-- start of Document section --

Читаем Григорий Зиновьев. Отвергнутый вождь мировой революции полностью

Однако следующий, 1931 год, из-за сильнейшей засухи, охватившей все хлебопроизводящие регионы — Украину, Северный Кавказ, Среднее и Нижнее Поволжье, Северный Казахстан, принес всего 694 млн ц. Тем не менее, договорные поставки в Германию приходилось выполнять. И тогда вспомнили о том, что писал еще в 1926 году Е. А. Преображенский, видный экономист и ближайший соратник Троцкого: «Мысль о том, что социалистическое хозяйство может развиваться, не трогая резервов мелкобуржуазных, в том числе крестьянских, хозяйств, является, несомненно, мелкобуржуазной утопией»632. Вспомнили и слова Сталина, сказавшего в 1929 году: «Смешно было бы теперь надеяться, что можно взять хлеб у кулака добровольно»633.

Осуществить такое предложение, против которого решительно возражали «правые», удалось, лишь прибегнув к репрессивным мерам. Только они и позволили государству в ходе хлебозаготовок получить от крестьян при меньшем урожае значительно большее количество зерна, нежели в минувшем году, — 228, 3 млн ц, а вывезти за рубеж уже 51, 8 млн ц.

Разумеется, крестьяне, у которых не столько покупали, сколько отбирали хлеб, пусть те и были зажиточными, даже кулаками, оставаться равнодушными к насилию, терпеливо сносить происходившее никак не могли. Только в 1931 году ОГПУ зарегистрировало свыше 13 тысяч крестьянских бунтов, которые, однако, ничего не изменили. В ответ ОГПУ около 2 миллионов человек — раскулаченных и членов их семей — принудительно отправило на Север, Урал, в Сибирь634.

О том газеты не писали, не говорили о том и на 17-й партконференции, но все же слухи расползались по стране и «правые» стали поговаривать о конце союза рабочих и крестьян, о крахе советской системы, о пренебрежении к заветам Ленина, обвиняя во всем ЦК и генерального секретаря.

Ну а как же Зиновьев оценивал сложившуюся ситуацию — ту, к которой должны были привести и его призывы еще в декабре 1925 года, в канун и в ходе 14-го партсъезда?

2.

Наученный горьким опытом «опросов» в ЦКК, он старался не оставлять письменных свидетельств своих взглядов, которые при желании можно было бы истолковать как доказательства его антипартийного поведения. Старался выражать свое мнение лишь устно, в разговорах с ближайшими единомышленниками. А на «опросах» в парткомиссии, допросах в ОГПУ, показаниях на суде рассказы

вал только о самом очевидном, бесспорном, но при том как бы со стороны, с высоты положения во власти, которого он давно лишился.

-- end of Document section --
-- start of Given information --

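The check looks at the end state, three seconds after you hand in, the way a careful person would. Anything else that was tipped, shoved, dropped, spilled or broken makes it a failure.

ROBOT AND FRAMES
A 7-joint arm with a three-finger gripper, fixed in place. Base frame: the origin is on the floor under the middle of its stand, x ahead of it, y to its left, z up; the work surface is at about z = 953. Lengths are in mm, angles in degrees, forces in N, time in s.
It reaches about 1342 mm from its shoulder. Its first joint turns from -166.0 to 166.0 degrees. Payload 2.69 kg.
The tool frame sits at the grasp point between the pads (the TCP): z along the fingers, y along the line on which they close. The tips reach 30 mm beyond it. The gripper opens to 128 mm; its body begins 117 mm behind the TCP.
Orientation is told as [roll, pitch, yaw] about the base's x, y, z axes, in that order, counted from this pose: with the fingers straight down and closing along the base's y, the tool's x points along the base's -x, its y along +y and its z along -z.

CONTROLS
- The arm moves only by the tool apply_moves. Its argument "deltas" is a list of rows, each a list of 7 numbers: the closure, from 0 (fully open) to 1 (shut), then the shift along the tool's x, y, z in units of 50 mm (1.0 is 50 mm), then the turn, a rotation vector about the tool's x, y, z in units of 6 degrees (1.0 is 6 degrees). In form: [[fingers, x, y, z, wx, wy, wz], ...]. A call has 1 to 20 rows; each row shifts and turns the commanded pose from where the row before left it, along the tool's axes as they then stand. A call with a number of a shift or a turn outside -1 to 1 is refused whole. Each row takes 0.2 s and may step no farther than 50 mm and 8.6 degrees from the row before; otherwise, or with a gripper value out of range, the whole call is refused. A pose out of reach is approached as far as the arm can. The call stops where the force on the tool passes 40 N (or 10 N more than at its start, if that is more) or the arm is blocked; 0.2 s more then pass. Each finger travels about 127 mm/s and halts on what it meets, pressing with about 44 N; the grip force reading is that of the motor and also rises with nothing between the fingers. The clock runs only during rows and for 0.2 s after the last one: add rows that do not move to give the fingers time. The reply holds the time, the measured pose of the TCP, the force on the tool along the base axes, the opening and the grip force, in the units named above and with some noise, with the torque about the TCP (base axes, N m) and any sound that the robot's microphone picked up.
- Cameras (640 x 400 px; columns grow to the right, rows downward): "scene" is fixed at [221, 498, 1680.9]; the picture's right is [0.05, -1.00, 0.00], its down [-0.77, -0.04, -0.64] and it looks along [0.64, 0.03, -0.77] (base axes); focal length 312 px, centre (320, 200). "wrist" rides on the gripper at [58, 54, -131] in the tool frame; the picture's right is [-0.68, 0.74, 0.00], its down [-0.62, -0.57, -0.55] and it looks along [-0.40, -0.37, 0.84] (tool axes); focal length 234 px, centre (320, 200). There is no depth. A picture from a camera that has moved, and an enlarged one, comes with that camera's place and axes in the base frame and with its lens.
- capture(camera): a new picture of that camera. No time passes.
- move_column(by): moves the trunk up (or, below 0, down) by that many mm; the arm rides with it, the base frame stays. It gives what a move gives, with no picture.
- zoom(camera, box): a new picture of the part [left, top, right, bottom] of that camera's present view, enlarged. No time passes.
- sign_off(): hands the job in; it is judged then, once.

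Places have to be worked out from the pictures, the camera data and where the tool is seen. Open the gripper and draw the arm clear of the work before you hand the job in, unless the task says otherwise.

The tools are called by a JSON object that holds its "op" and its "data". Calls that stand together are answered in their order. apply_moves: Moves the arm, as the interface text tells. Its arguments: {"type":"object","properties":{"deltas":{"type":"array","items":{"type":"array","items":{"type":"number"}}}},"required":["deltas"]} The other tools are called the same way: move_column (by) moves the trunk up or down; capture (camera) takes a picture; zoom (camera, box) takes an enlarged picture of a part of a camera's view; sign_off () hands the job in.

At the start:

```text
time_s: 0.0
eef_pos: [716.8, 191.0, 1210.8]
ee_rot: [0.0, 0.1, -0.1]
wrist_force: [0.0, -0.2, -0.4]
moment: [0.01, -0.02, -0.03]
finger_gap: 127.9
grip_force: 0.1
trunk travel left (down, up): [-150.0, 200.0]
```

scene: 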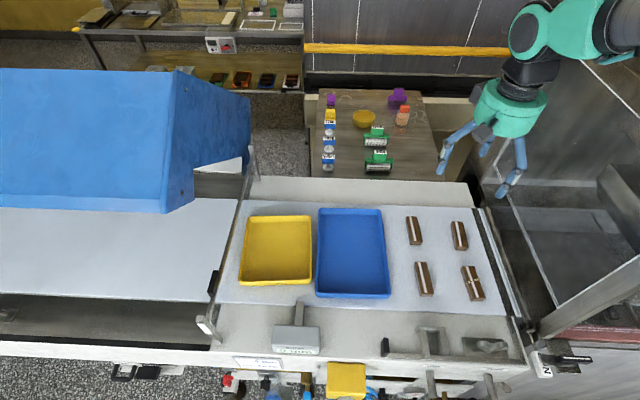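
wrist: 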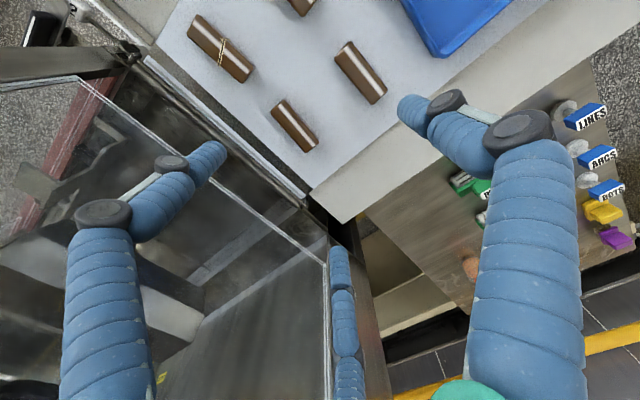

-- end of Given information --

Directions ->
(1) Provide the original wording of the document section from "Ну а как же" as far as "ходе 14-го партсъезда?".
(2) Give back, exactly as written, each line from the one that contains "ROBOT AND FRAMES" through the one that contains "It reaches about". Number the lines from 1 and leave blank lines out.

Answers to the problems ->
(1)
Ну а как же Зиновьев оценивал сложившуюся ситуацию — ту, к которой должны были привести и его призывы еще в декабре 1925 года, в канун и в ходе 14-го партсъезда?

(2)
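1. ROBOT AND FRAMES
2. A 7-joint arm with a three-finger gripper, fixed in place. Base frame: the origin is on the floor under the middle of its stand, x ahead of it, y to its left, z up; the work surface is at about z = 953. Lengths are in mm, angles in degrees, forces in N, time in s.
3. It reaches about 1342 mm from its shoulder. Its first joint turns from -166.0 to 166.0 degrees. Payload 2.69 kg.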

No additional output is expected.